The latter decision is in line with supply chain finance (SCF) policy recently announced by the CBI. In late December the CBI unveiled the SCF program with the expressed aim to improve lending efficiency and navigate bank resources toward production.
In particular, the budget has mandated the taskforce to define new “factoring and reverse factoring” mechanisms and expand existing ones to implement the SCF policy in an optimal way.
Factoring is a type of debtor finance in which a business sells its accounts receivable to a third party at a discount to meet its present and immediate cash needs.
Reverse factoring is a financial technology solution that mitigates the negative effects of longer payment terms to help buyers and suppliers optimize working capital. It reduces supply chain risk and improves cash flow by linking buyers, suppliers, and financial organizations.
Dividend Distribution
As per one decision related to the share market, all listed companies henceforth must deposit the share dividend directly into the account of shareholders.
Long demanded by retail investors, this move is expected to help them receive their dividend without the usual hassles. The same was promised by the stock market regulator, which has often said that it needs Majlis blessing.

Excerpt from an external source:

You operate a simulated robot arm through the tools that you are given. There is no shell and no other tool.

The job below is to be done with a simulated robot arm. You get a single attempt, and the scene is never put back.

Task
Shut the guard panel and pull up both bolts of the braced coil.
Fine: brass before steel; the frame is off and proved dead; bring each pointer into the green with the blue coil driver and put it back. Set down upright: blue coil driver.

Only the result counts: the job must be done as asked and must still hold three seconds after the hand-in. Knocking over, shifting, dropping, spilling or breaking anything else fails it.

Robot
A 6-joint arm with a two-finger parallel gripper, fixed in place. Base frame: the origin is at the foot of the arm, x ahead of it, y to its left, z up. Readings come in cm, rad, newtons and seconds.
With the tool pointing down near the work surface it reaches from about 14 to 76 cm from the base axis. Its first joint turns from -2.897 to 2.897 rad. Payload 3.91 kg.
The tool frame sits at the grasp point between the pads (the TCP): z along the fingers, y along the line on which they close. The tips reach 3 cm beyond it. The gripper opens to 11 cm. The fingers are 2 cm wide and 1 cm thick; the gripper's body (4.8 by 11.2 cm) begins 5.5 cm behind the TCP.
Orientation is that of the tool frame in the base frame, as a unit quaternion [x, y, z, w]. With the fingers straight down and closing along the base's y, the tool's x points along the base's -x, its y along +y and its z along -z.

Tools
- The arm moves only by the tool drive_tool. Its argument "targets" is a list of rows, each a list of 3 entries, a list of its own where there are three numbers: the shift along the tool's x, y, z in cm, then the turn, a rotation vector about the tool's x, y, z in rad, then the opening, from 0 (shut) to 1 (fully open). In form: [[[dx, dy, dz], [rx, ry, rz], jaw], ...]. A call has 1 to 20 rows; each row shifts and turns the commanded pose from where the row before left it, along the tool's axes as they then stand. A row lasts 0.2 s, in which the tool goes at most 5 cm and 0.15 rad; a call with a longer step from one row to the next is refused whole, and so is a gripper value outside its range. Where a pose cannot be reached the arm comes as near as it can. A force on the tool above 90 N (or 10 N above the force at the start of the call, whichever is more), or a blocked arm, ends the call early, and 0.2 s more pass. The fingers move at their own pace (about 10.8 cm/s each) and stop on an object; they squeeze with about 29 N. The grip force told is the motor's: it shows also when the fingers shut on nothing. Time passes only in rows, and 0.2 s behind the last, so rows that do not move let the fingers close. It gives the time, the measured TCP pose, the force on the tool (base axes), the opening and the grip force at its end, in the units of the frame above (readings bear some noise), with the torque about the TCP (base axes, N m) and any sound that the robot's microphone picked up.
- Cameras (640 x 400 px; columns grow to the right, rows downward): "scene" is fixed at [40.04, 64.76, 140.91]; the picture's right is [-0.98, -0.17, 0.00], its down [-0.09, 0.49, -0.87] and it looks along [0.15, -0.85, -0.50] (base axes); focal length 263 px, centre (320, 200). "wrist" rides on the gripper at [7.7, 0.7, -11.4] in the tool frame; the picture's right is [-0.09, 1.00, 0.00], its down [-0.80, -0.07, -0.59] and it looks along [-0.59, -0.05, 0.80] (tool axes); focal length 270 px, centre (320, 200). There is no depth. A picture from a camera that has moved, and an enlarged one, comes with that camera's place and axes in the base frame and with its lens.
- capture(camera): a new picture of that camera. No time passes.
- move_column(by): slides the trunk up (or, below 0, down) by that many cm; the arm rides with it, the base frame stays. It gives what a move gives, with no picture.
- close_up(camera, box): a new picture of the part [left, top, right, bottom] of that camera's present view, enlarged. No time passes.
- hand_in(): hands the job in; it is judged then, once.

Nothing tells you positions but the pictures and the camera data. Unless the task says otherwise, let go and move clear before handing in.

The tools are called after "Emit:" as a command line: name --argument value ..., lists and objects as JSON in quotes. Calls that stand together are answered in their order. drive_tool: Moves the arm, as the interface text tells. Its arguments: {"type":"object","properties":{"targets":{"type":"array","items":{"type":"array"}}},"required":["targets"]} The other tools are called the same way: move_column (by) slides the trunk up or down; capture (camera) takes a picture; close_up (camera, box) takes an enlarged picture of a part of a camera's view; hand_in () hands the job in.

Up until now, listed companies deposited the investors’ dividend per share (DPS) into accounts in selected banks, asking shareholders to approach their banks to receive the DPS and set timelines. In many cases, investors forsake the DPS to avoid hassles of going to bank branches.
“In case of noncompliance on the part of listed companies, they are fined 20% of the DPS value,” Zare’e said. Dividends and amounts are set by the board of directors of companies.